Those cornflakes in your computer

I wouldn't recognize a silicon chip if you put one on my breakfast plate. But I know that it is already affecting my life and will probably affect the world -- maybe transform it. It becomes the symbol of all the mysterious new technical process that hurry us into a new era. In a way the Model T did that. It put the world on wheels, created suburban sprawl, and made young folks independent of their families. But Model Ts were easy to understand compared to the new technology. How did it get started?

The time is 1946; the place, the Moore School of Engineering in Pennsylvania. An experiment has been rigged up. It is called Electronic Numerical Integrator and Calculator (ENIAC). It occupies a large room and contains 18,000 vacuum tubes, and the contraption consumes enough energy to drive a locomotive. What is it? Why, it is a kind of electronic syperbrain: Feed in the questions, press buttons, and out pop answers that would otherwise take weeks or months.

Fine. And today an equivalent computer fits into a pocket, costs less than $ 100 and runs on flashlight batteries. Such are the dimensions of the microelectronic revolution, observes Colin Norman, who has just prepared a 63 -page pamphlet for the Worldwatch Institute, a nonprofit research organization of this city.

How did they do it? Mr. Norman explains it, and I still haven't the least idea. But that doesn't mean that I'm not awed. It started back in 1946-47 with the development of the trnasistor. (I am supposed to know what a transistor is, but please get somebody else to explain it.) Anyway, it is the "building block of all modern electronics," and it swiftly rendered obsolete much of the circuitry on which electronic equipment had hitherto been based. Ah, here's the explanation, I will give it in Mr. Norman's words:

"transistors consist of semiconductor material -- usually silicon -- to which minute quantities of impurities such as phosphorus or boron have been added in discrete regions. The impurities alter the electrical properties of the semiconductor, causing it to conduct electricity when it is subjected to sufficiently large voltages.Transistors usually function like tiny electronic switches, shuttling electrical circuits."

Exactly, I couldn't have put it better myself. And now that you understand transistors let me add that at first there was a lot of trouble about hitching them up together with thousands of electric parts.
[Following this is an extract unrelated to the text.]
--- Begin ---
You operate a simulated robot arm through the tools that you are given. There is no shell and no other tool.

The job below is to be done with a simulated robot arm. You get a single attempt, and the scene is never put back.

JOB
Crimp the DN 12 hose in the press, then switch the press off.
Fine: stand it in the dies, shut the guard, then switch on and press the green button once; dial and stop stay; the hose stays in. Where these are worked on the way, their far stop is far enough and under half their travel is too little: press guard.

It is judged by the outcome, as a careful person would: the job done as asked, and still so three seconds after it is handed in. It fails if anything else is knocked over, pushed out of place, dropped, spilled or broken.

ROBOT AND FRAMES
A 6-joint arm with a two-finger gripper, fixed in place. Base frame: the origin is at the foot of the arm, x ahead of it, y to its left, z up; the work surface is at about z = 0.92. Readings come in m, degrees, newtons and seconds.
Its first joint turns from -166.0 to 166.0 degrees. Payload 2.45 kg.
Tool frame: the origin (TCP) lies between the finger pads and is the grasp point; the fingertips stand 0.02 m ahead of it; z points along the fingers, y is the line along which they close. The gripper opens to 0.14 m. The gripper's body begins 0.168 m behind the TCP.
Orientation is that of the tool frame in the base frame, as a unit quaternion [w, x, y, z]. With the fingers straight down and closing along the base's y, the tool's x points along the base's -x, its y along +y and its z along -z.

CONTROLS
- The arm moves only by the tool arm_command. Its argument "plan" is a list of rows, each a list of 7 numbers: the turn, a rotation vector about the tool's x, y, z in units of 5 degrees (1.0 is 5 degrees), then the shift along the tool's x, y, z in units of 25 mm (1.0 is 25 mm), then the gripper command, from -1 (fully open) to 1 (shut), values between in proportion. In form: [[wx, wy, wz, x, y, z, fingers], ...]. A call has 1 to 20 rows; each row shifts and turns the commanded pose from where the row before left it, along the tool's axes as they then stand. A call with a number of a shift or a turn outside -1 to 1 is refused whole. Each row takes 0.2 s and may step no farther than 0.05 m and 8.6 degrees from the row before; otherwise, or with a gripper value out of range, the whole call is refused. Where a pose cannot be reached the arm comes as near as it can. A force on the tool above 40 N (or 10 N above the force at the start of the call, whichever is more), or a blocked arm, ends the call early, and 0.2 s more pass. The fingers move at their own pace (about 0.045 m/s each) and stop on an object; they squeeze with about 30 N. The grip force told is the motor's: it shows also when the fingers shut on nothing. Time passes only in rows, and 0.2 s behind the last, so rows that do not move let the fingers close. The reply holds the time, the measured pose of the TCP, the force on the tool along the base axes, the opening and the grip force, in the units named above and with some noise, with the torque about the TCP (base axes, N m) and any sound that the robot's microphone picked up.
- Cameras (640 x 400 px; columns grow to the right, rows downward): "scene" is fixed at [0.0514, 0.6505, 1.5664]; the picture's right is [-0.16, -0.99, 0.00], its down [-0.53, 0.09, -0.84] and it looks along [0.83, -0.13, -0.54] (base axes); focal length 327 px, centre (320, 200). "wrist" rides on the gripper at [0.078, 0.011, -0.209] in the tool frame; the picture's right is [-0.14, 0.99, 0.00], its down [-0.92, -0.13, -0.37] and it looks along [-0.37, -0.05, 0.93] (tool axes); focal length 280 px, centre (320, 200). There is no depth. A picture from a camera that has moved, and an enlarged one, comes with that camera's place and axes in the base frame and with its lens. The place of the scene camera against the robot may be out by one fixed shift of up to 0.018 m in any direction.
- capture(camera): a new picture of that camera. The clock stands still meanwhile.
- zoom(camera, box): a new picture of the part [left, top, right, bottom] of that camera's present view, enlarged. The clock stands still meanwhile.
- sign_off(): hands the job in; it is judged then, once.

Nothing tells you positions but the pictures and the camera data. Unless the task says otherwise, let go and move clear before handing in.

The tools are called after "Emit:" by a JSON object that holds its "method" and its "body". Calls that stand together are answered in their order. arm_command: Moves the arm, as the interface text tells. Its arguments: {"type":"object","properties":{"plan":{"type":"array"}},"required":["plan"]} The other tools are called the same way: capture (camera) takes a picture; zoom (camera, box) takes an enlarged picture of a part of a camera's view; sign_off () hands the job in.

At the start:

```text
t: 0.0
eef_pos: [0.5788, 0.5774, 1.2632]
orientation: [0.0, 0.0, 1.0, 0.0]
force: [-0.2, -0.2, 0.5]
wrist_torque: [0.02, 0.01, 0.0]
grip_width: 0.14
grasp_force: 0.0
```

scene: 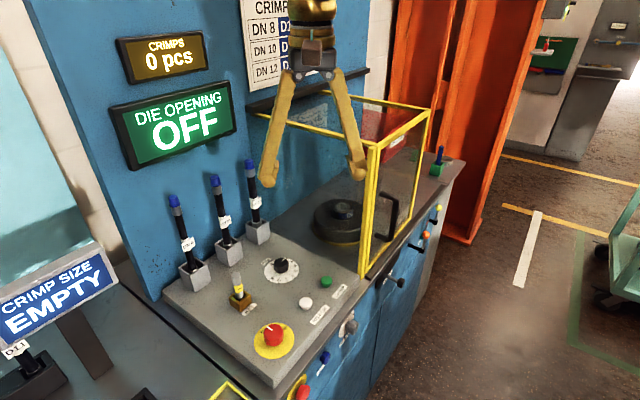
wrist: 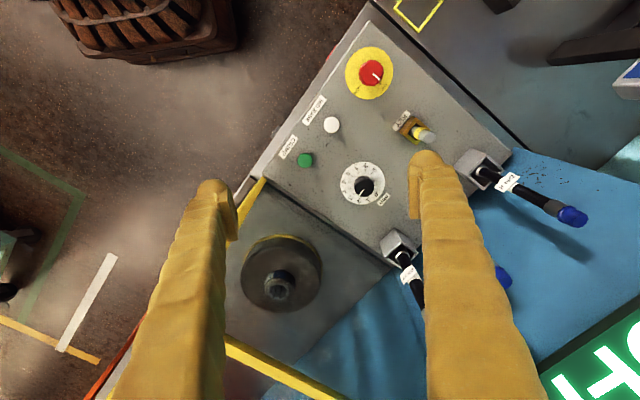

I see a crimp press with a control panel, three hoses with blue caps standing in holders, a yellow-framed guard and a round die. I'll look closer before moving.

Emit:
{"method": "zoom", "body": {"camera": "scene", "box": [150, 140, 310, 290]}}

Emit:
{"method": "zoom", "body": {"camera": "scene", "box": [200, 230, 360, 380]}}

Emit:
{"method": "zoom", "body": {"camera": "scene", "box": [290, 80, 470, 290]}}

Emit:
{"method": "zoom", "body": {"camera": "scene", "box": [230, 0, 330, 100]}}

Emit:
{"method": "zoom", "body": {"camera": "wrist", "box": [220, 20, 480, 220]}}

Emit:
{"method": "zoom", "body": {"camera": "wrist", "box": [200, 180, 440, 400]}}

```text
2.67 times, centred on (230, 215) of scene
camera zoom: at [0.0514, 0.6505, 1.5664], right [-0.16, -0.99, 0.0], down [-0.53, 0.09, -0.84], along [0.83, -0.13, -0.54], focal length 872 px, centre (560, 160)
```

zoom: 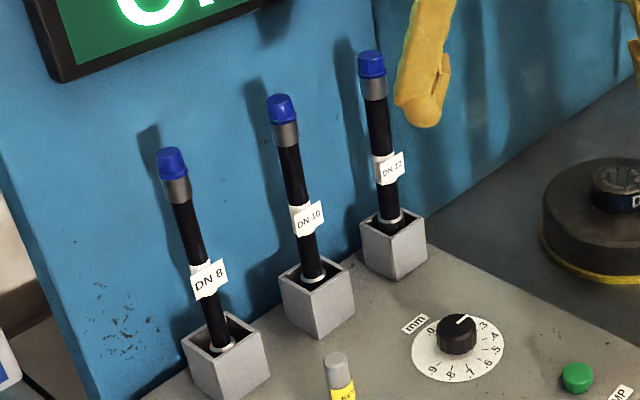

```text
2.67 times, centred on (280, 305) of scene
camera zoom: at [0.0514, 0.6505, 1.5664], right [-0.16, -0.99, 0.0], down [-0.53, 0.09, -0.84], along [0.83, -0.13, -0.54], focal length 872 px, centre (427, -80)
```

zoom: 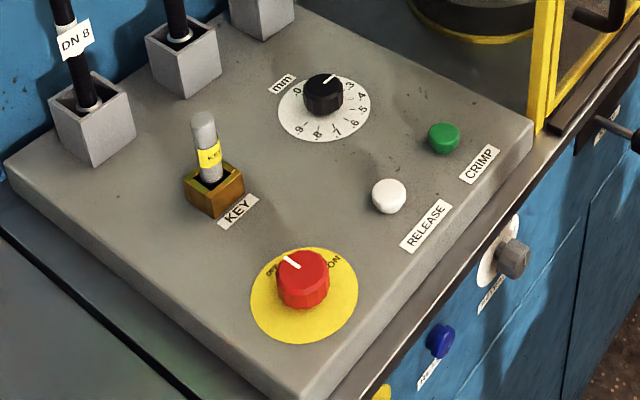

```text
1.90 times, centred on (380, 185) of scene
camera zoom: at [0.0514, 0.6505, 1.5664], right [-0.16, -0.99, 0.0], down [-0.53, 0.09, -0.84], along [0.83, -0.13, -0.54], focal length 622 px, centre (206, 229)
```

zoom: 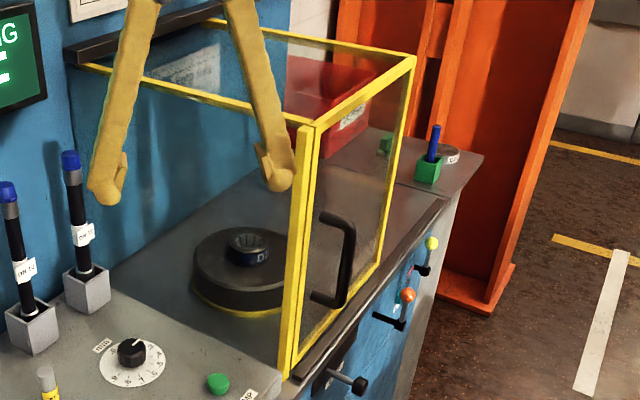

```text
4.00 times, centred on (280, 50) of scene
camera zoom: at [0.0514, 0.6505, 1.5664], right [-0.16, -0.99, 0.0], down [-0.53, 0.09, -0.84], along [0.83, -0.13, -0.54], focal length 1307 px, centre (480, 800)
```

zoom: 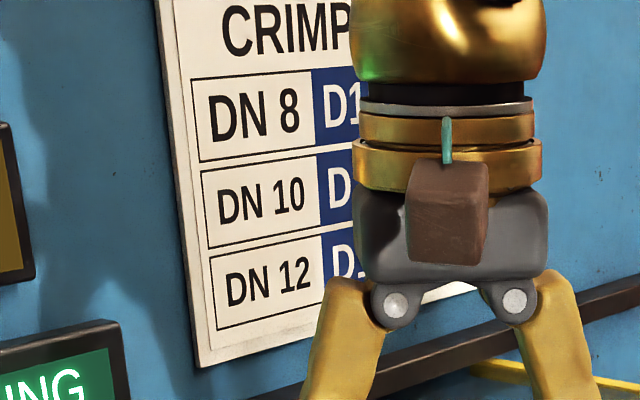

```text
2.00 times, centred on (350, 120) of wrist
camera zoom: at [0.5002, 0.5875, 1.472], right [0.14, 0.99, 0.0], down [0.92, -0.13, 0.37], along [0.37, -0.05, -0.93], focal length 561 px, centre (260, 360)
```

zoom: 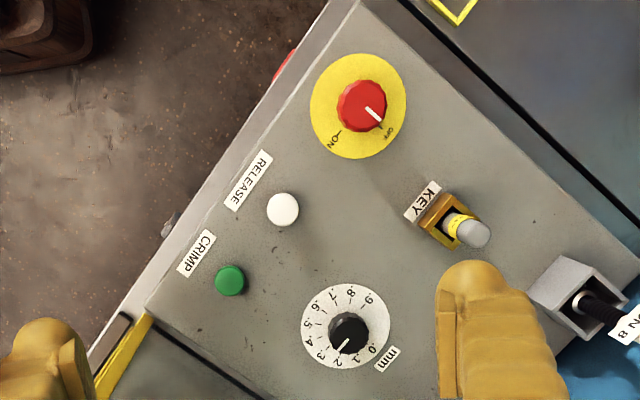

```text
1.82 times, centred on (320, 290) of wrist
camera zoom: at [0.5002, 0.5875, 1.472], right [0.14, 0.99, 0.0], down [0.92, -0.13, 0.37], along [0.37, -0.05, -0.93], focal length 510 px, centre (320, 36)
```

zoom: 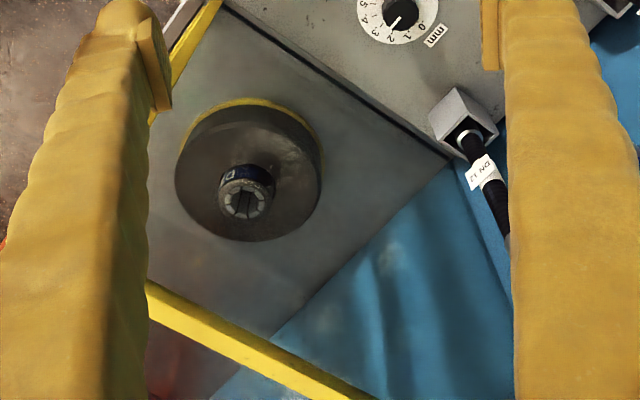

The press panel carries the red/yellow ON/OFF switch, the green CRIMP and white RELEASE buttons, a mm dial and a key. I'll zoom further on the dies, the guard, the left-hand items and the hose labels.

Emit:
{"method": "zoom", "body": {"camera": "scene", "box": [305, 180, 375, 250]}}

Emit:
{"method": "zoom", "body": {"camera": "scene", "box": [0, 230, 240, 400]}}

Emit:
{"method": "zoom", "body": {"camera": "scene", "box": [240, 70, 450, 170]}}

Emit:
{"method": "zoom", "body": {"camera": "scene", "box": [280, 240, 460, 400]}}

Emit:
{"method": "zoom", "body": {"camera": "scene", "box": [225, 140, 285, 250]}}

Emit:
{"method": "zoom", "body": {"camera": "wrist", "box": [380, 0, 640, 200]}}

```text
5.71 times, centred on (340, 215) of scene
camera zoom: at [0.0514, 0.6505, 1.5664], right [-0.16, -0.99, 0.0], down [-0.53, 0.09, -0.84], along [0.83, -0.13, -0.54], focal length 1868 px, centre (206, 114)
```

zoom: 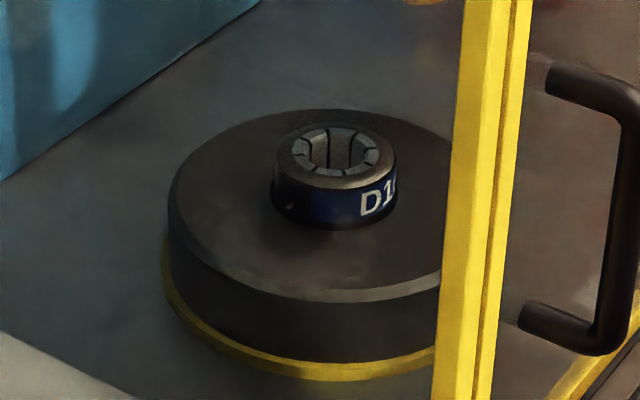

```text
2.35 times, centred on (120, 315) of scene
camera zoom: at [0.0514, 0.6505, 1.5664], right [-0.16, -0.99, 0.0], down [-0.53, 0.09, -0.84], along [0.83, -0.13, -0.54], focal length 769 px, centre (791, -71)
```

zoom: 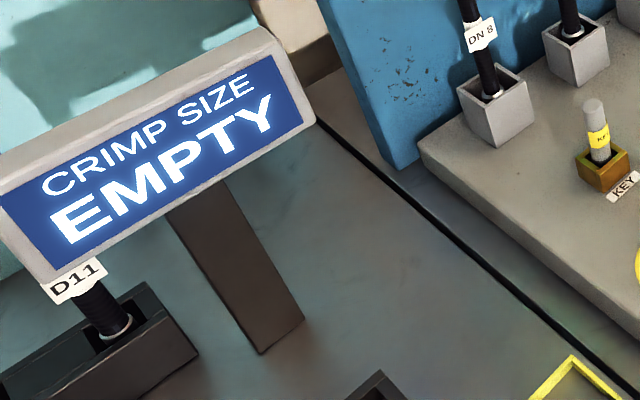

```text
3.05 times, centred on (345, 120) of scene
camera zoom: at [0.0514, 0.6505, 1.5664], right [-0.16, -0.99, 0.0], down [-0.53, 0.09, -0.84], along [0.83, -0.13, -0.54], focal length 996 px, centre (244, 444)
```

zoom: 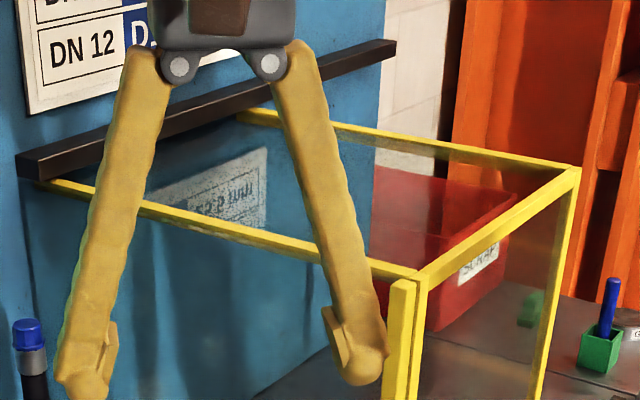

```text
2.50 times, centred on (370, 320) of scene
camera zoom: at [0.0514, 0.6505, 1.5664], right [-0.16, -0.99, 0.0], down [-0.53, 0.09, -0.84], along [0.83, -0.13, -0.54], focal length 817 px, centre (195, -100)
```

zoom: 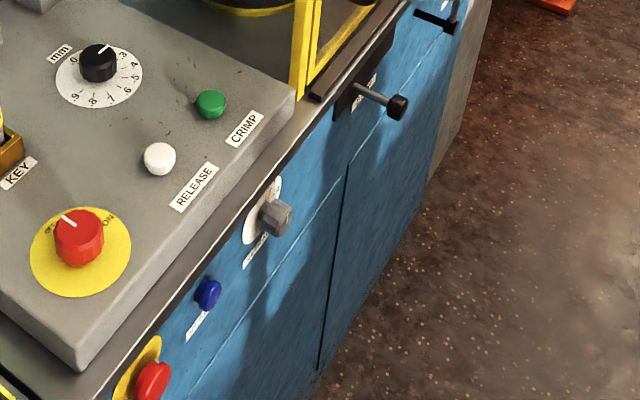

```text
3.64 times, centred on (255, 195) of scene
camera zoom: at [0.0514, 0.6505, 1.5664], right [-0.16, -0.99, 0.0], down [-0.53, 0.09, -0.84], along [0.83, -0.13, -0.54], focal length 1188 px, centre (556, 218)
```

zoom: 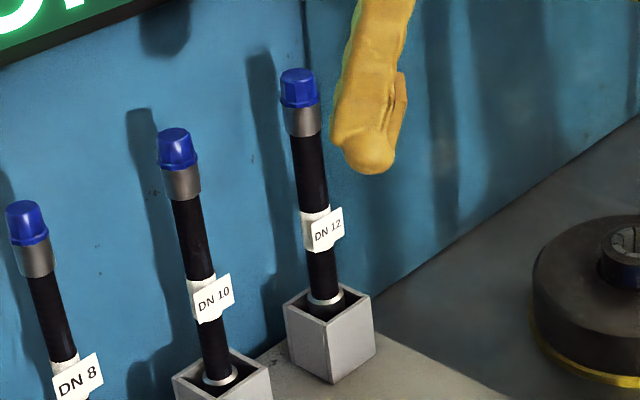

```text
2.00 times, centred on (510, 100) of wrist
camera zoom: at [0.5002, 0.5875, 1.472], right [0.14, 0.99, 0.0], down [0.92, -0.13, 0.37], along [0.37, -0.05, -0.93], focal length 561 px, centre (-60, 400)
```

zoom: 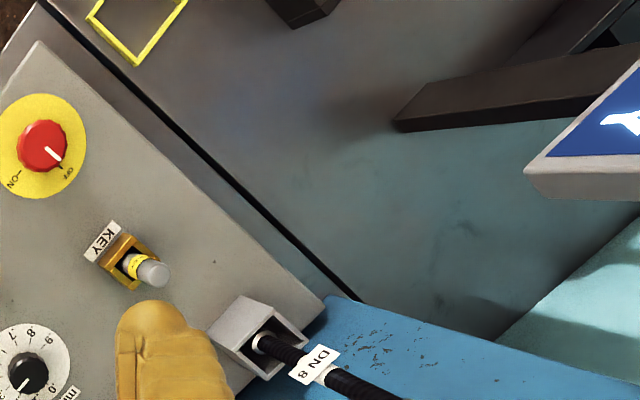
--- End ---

This problem was got around ingeniously, Mr. Norman explains, with the development of the integrated circuit -- the "centerpiece of microelectronic technology." Let's just clear that up and then we can come back to nontechnical matters:

"In the late fifties, transistors were produced in batches in thin slices of silicon that were later cut into sections, each of which contained a single transistor. Scientists at Texas Instruments and at Fairchild Camera and Instrument Company had the bright idea of wiring the transistors together into a complete circuit while they were still in the slice of silicon." (Editor's comment: That was crafty, eh?) "The result was the first integrated circuit. . . . By 1980, the most densely packed circuits contained close to 100,000 components on a silicon chip measuring just five millimeters across, and the aluminum conductors linking them together were about 30 times thinner than a human hair."

I ask you, what can you say to a statement like that? In brief, in 30 years, an experiment that required a roomful of variegated vacuum tubes and components has been reduced to the size, in Mr. Norman's poetic phrase, "of a cornflake."

The point where the average reader picks all this up is to comprehend that, like it or not, we are in the Electronic Age, where little cornflakes can guide, control, and direct huge machines, production lines, even factories -- robots, in short. You don't have to know how transistors are made or "sliced" off (like bacon) to understand that these robot memories can enormously increase productivity. They can create potentially higher profits and wages and change man's civilization and man's life.

Mr. Norman ponders that at the end. Those funny little cornflakes. They promise a potential array of benefits, and we're just starting. They could be translated, says Mr. Norman, into "a shortened work week, longer vacations, sabbaticals" and things like that. There really is no end.